Felony Disenfranchisement

11.30.19

More than 50 years after the Voting Rights Act, felon disenfranchisement
policies ban more than six million Americans, including more than two
million African Americans, from voting. (Chip Somodevilla/Getty Images)

More than six million Americans cannot vote due to laws that disqualify people with past felony convictions. These felony disenfranchisement policies are deeply rooted in our history of racial injustice and discrimination.

After the Civil War, the United States adopted constitutional amendments that abolished slavery and established Black people’s citizenship and right to vote.
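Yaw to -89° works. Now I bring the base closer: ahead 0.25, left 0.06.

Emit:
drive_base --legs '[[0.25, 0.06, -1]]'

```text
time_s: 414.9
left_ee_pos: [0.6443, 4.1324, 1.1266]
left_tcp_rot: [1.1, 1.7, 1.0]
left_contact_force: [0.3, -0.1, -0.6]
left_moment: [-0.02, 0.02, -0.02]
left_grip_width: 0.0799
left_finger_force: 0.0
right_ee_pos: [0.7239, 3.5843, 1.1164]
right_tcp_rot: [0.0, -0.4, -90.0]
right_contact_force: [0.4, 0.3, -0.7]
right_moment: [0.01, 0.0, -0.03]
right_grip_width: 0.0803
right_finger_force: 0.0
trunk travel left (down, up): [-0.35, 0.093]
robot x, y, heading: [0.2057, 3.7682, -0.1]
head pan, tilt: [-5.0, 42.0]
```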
The vast majority of Black Americans still resided in the Southern states of the former Confederacy, and their new status as voters was a major threat to white political and economic dominance in the region.

When Reconstruction ended in 1877, federal troops abandoned the South, leaving formerly enslaved Black people without protection or any mechanism to enforce their rights. Instead, officials committed to white supremacy regained control of state legislatures and systematically banned Black voting through grandfather clauses, poll
taxes, literacy tests, and felony disenfranchisement, which relied on the widespread criminalization of Black people to strip Black communities of electoral power.

After courageous civil rights activists achieved passage of the Voting Rights Act in 1965, overt tactics like poll taxes were prohibited. But felony disenfranchisement laws were specifically upheld by the Supreme Court.

Today, advocates for reform are gaining ground; 23 states have expanded voting for people with felony convictions since 1997. But 48 of the 50 states still restrict voting based on a criminal conviction, disenfranchising 1 in 56 Americans and 1 in 13 African Americans nationwide.